■ **DOCUMENT PASSAGE**
* Begin *

Both are equally short-sighted and both completely forget that without other people you would not have anything at all.
And lets not forget. Unions are just people pooling a resource (labor) for maximum profit.
So are companies, where the resource just happens to be money.
They are highly similar in nature.
Yes they are extremely similar in nature. That's why so many companies (Walmart is a good example, recently in the Slashdot headlines) don't like unions. It's why they go to such great lengths to stop unionization (in Walmart's case, I think it was UFCW). Companies and the sociopaths who run them understand the situation very well. They don't want their own tactics to be used against them.
you do know that your car companies in the US are not union run right??? and they are better in the US than the cars made in union shops right???
have you seen my sig? there are many others like it but none that are the same
FYI: the NY Post is owned by Rupert Murdoch's, News Corporation and like FOX news and many of their other holdings, it is highly biased and closely aligned with Murdoch's political ideology
so thats why the taxes are so bad you get paid 2X for 1/2 work
have you seen my sig? there are many others like it but none that are the same
Its all of them. Trump is a bad cult leader, begging the world to drink his arsenic-laced covfefe while the comet is close and the mothership is close behind it....

* End *

■ **DATA SHOWN**

* Begin *

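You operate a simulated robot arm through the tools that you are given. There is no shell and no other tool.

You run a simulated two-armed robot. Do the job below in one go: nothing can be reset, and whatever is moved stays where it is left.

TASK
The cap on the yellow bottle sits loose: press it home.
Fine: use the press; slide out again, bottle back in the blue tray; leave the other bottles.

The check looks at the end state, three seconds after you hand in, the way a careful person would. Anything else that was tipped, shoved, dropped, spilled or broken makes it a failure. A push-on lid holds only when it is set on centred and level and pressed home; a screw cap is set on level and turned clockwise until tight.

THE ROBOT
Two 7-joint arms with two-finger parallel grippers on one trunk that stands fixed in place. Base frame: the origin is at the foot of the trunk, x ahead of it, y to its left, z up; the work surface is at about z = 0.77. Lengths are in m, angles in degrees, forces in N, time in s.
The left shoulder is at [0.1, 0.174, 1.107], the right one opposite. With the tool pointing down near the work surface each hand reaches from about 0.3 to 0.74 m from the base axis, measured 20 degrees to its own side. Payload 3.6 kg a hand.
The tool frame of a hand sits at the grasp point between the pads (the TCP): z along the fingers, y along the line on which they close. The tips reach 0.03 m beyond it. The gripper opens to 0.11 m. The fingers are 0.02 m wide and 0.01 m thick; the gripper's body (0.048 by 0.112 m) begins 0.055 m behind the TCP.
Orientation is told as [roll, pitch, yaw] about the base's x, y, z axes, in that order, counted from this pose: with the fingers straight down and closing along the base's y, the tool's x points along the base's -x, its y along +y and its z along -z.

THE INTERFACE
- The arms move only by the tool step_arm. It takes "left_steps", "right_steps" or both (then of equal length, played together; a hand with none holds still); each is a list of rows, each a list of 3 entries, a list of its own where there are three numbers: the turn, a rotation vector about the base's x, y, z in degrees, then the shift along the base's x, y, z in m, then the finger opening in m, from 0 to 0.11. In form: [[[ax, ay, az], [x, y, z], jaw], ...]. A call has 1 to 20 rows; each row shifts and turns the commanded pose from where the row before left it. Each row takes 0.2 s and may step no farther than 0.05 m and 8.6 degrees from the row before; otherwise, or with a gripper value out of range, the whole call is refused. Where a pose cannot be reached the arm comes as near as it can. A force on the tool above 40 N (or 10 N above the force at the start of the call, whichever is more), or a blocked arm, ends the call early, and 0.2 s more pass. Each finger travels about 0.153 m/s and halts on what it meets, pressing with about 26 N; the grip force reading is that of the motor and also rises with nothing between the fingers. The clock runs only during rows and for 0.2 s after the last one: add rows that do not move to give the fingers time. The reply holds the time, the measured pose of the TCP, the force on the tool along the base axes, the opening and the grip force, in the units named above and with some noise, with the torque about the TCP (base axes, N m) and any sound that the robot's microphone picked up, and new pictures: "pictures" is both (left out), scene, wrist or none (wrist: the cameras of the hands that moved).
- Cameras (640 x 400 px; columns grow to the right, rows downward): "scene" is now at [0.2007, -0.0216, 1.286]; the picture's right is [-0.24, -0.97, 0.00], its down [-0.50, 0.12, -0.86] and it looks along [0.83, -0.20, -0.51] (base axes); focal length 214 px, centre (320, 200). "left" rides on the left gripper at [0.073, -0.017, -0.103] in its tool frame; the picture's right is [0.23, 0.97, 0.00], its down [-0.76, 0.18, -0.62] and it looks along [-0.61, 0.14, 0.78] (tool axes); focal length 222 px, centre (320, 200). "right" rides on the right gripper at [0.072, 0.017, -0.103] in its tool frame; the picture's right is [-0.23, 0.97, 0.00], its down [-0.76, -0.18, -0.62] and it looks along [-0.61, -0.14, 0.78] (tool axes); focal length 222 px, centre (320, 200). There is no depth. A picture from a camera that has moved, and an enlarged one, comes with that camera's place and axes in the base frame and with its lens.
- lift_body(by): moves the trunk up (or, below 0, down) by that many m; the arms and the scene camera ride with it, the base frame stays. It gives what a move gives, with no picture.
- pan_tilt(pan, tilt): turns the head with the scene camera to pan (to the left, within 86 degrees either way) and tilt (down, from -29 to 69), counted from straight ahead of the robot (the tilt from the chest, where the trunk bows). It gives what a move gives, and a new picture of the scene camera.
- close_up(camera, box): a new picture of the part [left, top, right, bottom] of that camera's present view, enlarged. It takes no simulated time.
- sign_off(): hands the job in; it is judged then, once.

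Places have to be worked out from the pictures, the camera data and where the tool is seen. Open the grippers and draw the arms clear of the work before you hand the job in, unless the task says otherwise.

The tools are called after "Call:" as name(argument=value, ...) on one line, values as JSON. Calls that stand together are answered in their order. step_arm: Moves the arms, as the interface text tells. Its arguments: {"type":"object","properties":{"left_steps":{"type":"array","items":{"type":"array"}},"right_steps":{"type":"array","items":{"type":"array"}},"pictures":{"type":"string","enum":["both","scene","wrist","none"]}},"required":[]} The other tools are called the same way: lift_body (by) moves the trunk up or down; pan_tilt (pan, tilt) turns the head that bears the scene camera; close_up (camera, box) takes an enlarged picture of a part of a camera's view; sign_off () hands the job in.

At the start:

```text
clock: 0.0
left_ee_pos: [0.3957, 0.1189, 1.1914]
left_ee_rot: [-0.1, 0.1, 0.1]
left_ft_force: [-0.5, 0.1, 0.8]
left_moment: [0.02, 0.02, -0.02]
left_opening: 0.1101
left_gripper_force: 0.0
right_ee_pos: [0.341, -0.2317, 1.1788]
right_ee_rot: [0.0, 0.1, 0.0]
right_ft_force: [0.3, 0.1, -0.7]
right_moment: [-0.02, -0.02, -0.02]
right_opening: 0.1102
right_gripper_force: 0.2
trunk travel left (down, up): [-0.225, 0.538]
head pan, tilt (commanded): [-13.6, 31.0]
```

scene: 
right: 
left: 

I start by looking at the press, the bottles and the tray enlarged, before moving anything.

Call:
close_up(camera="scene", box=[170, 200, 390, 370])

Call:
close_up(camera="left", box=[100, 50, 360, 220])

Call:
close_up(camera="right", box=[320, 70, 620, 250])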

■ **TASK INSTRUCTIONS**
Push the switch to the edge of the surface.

* End *

■ **TASK INSTRUCTIONS**
1. Transcribe the document passage beginning at "So are companies, where". Stop after "used against them.".
2. Continue the document passage from where it stops.

■ **ANSWERS GIVEN**
1.
So are companies, where the resource just happens to be money.
They are highly similar in nature.
Yes they are extremely similar in nature. That's why so many companies (Walmart is a good example, recently in the Slashdot headlines) don't like unions. It's why they go to such great lengths to stop unionization (in Walmart's case, I think it was UFCW). Companies and the sociopaths who run them understand the situation very well. They don't want their own tactics to be used against them.

2.
As a person who works in IT and teaches, I am in a union (former president) in one world, but not in the other. The wisdom that I can share with you is this:
The first and foremost benefit to being in a union is collective bargaining. This not only determines wages and benefits, but also creates an equitable system for minorities. If you are wondering why there is a lack of women and black people in IT it is because they are systematically undervalued and discriminated against.
The second benefit of being in a union is due process. Contrary to popular belief, this does not protect bad workers. It does, however, guarantee a fair process when applying discipline up to termination.
The third benefit of being in a union is insurance and legal access. In the education world, when a principal threatened the employment of my wife for not volunteering to stay after school hours because she was lactating and needed to feed our child, the lawyer stepped in. Strangely enough, the school had been violating State mandated workplace time rules that the lawyer had actually written. His fees were paid for through insurance paid for with member dues.
Now, to dispel any FUD about unions:
Unions are prohibited, by law, from spending any dues money for political purposes. They do, however, solicit contributions for political purposes.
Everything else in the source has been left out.